In other politicians’ homes, you find constant reminders of status: photographs with popes and monarchs, gifts from visiting statesmen, piles of books by famous contemporaries, cases of trophies and awards. But Reagan’s one-bedroom bolt-hole couldn’t be simpler. He painted and furnished it with his own hands, and enclosed it with a fence which he sawed from old telegraph poles.
The casual visitor wouldn’t guess that this had been the home of the leader of the free world, this the table where the greatest tax cut in America’s history was signed into law, this the telephone used to call the families of fallen American soldiers. Other than one or two historical works among the cowboy novels, the only political touch is the shower-head, which is in the shape of the Liberty Bell. Here, plainly, lived a man who was bien dans sa peau; a man who, unlike so many politicians, had nothing to prove. Mikhail Gorbachev, visiting the ranch, was distressed by how basic it was; Margaret Thatcher, by contrast, loved it, intuiting that it reflected the character of its inhabitant.

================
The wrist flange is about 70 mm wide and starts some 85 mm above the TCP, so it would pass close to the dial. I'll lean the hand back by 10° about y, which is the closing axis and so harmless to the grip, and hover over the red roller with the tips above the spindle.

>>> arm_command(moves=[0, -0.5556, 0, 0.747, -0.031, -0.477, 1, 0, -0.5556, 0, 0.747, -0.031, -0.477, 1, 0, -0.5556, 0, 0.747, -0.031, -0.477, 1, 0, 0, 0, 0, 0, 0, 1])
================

You must go and read all of Mr. Hannan’s post. While he has always been an admirer of Ronald Reagan’s, it is gratifying to see him come to a fuller and more defined appreciation. He even included a video embed of “A Time for Choosing,” one of Reagan’s most important speeches.
After reading Mr. Hannan’s post, I can’t help but wonder: why can’t some of our fellow Americans see what Mr. Hannan, a Brit, says he is beginning to see so clearly?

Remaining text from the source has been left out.